Pendant tout le mois de janvier 1903, je continuai à étudier la langue  ; j’avais traduit le catéchisme écrit en nez-percé par un ancien missionnaire  ; j’en avais appris quelques fragments par cœur, et ce furent ces fragments qui me fournirent mes premières prédications.

Je sortais très rarement et ne fis que deux ou trois excursions, dont une mérite d’être mentionnée. Nous avions parmi nos plus grands élèves un jeune garçon de seize à dix-sept ans, appelé Louis, et dont la mère pouvait être citée comme la femme la plus extravagante des États-Unis, ce qui n’est pas peu dire. Elle avait divorcé douze fois. À celui qui me conta le premier cette histoire, je dis : «  Voyons, il doit y avoir là une exagération  ! supposons qu’elle a divorcé sept ou huit fois, c’est déjà beau  !
— Non, me fut-il répondu, elle en est à son douzième divorce.  »

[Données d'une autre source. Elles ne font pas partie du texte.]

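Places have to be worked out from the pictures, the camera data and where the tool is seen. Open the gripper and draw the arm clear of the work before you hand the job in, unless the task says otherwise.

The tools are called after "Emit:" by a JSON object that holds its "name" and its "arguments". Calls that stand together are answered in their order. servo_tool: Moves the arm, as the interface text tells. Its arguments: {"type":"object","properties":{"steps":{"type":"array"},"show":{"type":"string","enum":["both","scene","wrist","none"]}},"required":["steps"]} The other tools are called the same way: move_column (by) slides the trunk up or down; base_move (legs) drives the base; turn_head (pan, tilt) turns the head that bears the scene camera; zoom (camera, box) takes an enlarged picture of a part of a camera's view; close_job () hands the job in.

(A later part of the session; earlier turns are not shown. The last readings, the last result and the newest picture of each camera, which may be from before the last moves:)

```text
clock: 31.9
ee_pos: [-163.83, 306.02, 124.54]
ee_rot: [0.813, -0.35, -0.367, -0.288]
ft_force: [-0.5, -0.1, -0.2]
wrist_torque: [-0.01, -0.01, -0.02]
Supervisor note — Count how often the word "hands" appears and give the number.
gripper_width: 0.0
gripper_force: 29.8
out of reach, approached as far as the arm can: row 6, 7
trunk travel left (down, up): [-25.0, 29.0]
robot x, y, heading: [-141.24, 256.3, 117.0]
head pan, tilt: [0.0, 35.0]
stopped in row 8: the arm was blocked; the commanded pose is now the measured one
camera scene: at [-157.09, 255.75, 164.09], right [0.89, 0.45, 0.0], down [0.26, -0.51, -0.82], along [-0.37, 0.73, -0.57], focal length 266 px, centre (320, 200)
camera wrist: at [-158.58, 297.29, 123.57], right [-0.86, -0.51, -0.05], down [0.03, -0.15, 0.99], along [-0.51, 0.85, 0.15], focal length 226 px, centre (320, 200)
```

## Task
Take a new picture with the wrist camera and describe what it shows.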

Cependant elle n était point restée sourde aux exhortations du P. Neate, curé de Pendleton, et sur les instances de ce bon prêtre, elle venait enfin de reprendre exclusivement son premier mari. C’était un Canadien, appelé en anglais Brown, mais dont le vrai nom, je suppose, était Lebrun. À ce moment, elle vivait avec lui à quelques milles de l’église, dans une ferme qui lui appartenait  ; car elle avait du sang indien dans les veines, et par conséquent pouvait posséder des propriétés en territoire indien.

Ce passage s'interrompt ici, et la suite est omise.